Owlpen Manor, Owlpen, Gloucestershire

Set in a romantic valley in the heart of the Cotswolds hills, ensconced within a tall screen of leafy boughs and boasting a magnificent Tudor Great Hall, Owlpen Manor is possessed of an enchanting ambience, that the march of time has done little to dispel.

The De Olepenne family began it in 1450, and most of what is visible to day had been completed by 1616, at which time the house had already acquired its most famous and oldest ghostly resident, Queen Margaret of Anjou.

She was the formidable wife of the Lancastrian Henry V1, whose weak and ineffectual reign witnessed the most acute phase of the Wars of the Roses.

Margaret had joined forces with Richard Neville, known as "Warwick the Kingmaker," in an attempt to restore her husband to throne of England, from which he had been deposed by the Yorkist Edward 1V.

On the night of the 3rd May 1474, she is said to have stayed at Owlpen Manor, sleeping in the houses Tapestry Room.

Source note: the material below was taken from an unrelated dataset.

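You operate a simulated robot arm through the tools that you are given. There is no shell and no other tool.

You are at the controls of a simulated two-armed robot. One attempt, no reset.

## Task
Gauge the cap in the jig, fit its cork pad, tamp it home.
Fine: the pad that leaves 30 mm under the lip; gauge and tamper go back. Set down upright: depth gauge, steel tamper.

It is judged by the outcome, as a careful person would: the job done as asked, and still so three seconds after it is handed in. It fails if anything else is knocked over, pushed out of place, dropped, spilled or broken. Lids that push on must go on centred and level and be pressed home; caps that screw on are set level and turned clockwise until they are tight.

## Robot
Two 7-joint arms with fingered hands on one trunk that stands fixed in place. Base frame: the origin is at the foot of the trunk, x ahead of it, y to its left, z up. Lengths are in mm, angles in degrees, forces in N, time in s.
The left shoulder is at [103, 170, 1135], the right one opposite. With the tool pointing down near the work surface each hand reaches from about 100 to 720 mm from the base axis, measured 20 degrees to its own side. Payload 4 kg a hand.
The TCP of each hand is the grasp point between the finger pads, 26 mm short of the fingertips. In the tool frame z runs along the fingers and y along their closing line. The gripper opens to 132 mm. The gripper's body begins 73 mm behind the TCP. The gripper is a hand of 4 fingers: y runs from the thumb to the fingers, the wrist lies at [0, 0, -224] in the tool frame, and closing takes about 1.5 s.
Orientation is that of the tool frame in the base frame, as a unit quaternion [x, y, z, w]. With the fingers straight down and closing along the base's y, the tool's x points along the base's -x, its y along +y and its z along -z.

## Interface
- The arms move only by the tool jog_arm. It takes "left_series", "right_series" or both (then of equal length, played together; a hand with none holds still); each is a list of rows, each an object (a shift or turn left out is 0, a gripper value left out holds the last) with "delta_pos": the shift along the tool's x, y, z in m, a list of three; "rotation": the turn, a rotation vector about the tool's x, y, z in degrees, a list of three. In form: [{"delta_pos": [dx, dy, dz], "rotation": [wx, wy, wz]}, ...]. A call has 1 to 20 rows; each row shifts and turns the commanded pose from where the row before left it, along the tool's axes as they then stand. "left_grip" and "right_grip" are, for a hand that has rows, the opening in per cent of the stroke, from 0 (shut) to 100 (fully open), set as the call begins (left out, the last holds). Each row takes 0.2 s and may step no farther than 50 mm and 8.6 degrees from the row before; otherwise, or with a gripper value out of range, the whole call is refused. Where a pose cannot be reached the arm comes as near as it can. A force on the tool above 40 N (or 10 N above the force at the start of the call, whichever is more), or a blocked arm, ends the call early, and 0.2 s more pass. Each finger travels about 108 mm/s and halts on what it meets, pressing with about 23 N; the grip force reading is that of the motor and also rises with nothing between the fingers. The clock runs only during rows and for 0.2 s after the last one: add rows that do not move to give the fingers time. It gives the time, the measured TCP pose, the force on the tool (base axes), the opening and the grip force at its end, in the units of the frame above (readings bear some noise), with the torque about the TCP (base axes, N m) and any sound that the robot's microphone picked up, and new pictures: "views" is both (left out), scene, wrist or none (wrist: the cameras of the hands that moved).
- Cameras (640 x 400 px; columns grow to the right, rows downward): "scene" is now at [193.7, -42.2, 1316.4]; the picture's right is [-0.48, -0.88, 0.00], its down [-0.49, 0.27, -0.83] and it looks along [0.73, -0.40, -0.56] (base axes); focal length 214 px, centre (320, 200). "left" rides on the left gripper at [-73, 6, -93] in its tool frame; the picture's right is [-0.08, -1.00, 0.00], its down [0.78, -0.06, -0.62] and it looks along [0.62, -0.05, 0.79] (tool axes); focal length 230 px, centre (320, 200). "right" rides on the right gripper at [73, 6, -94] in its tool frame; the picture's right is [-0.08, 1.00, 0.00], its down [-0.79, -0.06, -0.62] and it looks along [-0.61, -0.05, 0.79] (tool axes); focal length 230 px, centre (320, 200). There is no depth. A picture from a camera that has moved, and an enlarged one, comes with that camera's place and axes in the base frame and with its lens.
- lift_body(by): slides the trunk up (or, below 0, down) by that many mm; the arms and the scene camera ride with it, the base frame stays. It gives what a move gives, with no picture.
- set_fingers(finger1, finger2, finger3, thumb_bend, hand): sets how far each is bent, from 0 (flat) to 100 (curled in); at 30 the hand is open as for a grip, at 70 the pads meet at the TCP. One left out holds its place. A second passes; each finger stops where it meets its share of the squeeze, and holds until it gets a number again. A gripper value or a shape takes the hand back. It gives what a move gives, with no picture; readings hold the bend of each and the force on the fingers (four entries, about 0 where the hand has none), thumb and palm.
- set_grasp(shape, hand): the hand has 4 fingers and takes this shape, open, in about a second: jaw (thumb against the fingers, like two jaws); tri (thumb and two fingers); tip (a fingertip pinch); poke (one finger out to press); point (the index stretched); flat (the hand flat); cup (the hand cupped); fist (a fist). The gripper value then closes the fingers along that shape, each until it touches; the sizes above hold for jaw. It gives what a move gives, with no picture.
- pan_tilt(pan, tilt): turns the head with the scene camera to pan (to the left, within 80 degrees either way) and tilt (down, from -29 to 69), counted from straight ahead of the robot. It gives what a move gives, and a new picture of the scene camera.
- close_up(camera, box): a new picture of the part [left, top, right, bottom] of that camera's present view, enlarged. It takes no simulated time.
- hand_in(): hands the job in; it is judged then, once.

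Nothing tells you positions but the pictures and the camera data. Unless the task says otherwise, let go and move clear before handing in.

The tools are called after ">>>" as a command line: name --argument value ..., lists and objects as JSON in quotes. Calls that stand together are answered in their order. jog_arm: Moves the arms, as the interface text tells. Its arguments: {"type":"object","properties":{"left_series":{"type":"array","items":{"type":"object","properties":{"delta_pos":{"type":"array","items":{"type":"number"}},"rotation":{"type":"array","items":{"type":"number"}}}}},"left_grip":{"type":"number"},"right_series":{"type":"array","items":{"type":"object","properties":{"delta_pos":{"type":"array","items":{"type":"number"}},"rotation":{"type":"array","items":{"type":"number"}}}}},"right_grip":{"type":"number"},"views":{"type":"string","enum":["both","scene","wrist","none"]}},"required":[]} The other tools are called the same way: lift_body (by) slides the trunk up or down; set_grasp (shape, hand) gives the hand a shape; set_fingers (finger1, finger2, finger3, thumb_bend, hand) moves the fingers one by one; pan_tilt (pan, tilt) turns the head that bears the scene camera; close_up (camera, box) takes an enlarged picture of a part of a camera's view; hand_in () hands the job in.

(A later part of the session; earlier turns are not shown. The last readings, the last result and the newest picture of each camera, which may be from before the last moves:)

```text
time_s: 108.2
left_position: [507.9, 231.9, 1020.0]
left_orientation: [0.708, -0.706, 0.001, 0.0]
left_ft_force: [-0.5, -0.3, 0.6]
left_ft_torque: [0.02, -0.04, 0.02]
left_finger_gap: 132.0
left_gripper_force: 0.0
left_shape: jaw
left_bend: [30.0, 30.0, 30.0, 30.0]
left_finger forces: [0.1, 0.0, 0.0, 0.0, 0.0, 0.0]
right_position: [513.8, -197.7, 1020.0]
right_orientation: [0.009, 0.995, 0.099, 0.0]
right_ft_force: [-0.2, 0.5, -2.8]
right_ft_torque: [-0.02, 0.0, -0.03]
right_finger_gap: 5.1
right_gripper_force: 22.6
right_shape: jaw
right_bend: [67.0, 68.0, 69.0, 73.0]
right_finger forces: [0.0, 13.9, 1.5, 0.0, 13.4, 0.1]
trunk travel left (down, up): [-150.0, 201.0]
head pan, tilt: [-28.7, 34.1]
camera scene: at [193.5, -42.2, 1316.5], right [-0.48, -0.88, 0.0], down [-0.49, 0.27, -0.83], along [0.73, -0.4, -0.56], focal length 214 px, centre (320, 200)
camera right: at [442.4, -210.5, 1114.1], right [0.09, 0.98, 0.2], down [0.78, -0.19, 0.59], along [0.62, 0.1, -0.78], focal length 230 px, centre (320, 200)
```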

Next day her son, Prince Edward, was killed at the battle of Tewksbury, as he fled the field and headed for sanctuary at nearby Tewksbury Abbey.

It is said to be the shock of Edward’s death that brings the Queen’s sad spectre back to haunt the rooms and corridors of Owlpen Manor where she spent her last happy night with hopes of Victory high.

In the Second World War, the owner of the house agreed to the billeting of several young evacuees.

On the morning after their arrival, the excited children asked her why she wasn’t still wearing the "beautiful dress" they’d seen her walking around in the previous evening.

Since she had not seen them the previous evening, and since she had certainly not been wearing such a dress, she asked them to describe it.

Their descriptions tallied with the type of dress that a well-to-do medieval lady would have worn and the owner was able to explain to the children that they had been welcomed by Owlpen Manor's illustrious ghost!